Goal:
Set down each line of the data below exactly as it stands, dropping the pictures. Give them as a JSON list of strings, one for each line, with blank lines left out.
.....
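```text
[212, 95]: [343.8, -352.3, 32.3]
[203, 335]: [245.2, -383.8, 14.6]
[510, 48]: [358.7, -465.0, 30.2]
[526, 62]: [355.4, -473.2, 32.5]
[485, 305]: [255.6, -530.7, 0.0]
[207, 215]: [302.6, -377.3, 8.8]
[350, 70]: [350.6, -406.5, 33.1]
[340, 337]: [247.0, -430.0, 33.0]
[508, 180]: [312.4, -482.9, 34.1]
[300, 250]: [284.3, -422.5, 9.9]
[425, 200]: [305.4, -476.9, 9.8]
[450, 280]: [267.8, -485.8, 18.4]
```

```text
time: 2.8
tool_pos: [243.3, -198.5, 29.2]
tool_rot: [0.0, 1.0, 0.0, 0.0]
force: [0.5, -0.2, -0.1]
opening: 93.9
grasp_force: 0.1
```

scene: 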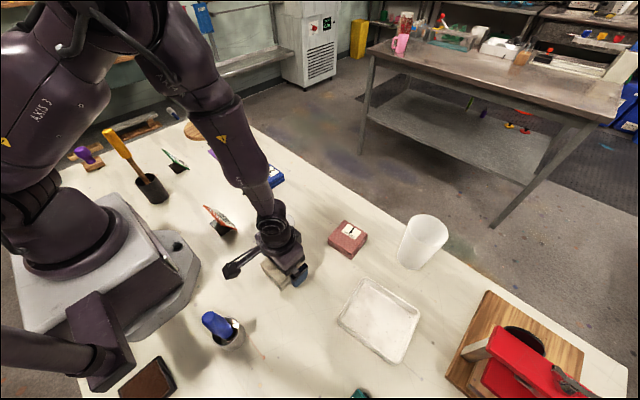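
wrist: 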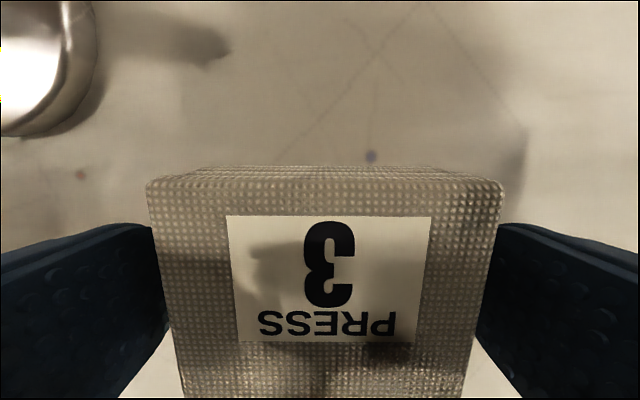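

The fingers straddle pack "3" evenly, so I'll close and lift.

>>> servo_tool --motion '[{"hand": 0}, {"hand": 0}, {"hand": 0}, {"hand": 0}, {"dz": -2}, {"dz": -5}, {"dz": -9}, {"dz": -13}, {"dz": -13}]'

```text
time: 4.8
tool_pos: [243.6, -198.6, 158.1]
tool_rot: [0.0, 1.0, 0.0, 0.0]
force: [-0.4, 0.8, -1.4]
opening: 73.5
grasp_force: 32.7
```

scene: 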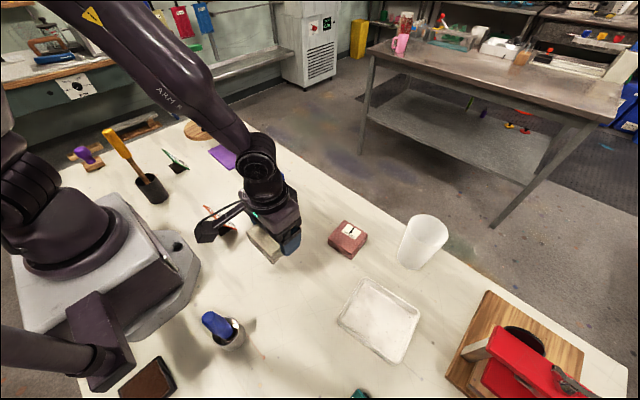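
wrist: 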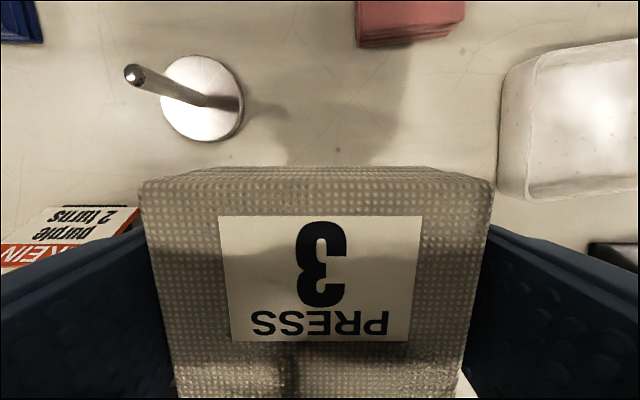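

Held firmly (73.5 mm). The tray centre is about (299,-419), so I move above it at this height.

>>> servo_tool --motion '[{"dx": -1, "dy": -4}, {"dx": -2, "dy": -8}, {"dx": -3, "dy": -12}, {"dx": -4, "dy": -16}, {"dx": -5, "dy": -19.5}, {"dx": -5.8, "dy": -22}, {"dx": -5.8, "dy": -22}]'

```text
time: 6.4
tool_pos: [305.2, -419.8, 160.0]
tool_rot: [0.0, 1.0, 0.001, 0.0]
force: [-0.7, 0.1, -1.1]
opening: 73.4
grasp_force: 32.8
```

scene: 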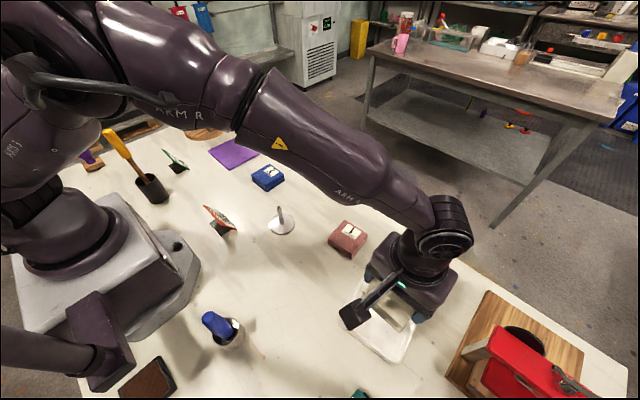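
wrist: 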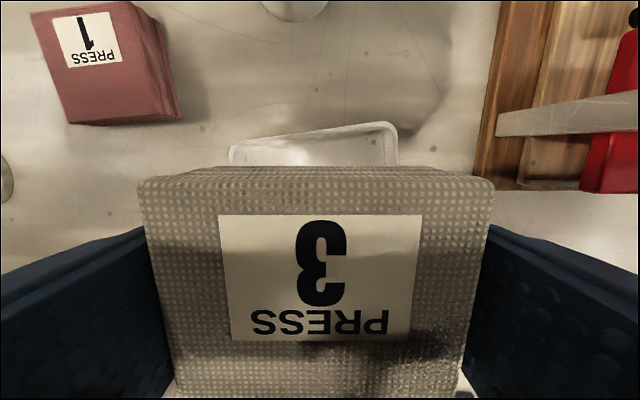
.....
Exercise answer:
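[
  "```text",
  "[212, 95]: [343.8, -352.3, 32.3]",
  "[203, 335]: [245.2, -383.8, 14.6]",
  "[510, 48]: [358.7, -465.0, 30.2]",
  "[526, 62]: [355.4, -473.2, 32.5]",
  "[485, 305]: [255.6, -530.7, 0.0]",
  "[207, 215]: [302.6, -377.3, 8.8]",
  "[350, 70]: [350.6, -406.5, 33.1]",
  "[340, 337]: [247.0, -430.0, 33.0]",
  "[508, 180]: [312.4, -482.9, 34.1]",
  "[300, 250]: [284.3, -422.5, 9.9]",
  "[425, 200]: [305.4, -476.9, 9.8]",
  "[450, 280]: [267.8, -485.8, 18.4]",
  "```",
  "```text",
  "time: 2.8",
  "tool_pos: [243.3, -198.5, 29.2]",
  "tool_rot: [0.0, 1.0, 0.0, 0.0]",
  "force: [0.5, -0.2, -0.1]",
  "opening: 93.9",
  "grasp_force: 0.1",
  "```",
  "scene: ",
  "wrist: ",
  "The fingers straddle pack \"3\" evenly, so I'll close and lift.",
  ">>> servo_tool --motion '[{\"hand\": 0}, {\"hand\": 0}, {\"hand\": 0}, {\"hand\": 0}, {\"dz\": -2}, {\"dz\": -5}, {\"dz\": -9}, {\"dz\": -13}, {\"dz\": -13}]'",
  "```text",
  "time: 4.8",
  "tool_pos: [243.6, -198.6, 158.1]",
  "tool_rot: [0.0, 1.0, 0.0, 0.0]",
  "force: [-0.4, 0.8, -1.4]",
  "opening: 73.5",
  "grasp_force: 32.7",
  "```",
  "scene: ",
  "wrist: ",
  "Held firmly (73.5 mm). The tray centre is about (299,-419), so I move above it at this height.",
  ">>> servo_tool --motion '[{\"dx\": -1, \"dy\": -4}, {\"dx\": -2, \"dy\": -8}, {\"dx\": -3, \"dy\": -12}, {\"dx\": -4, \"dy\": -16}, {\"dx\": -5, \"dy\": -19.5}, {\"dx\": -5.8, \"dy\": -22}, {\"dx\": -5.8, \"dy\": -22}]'",
  "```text",
  "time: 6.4",
  "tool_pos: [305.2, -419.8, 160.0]",
  "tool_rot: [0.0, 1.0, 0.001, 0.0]",
  "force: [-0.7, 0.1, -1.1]",
  "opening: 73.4",
  "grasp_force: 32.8",
  "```",
  "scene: ",
  "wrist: "
]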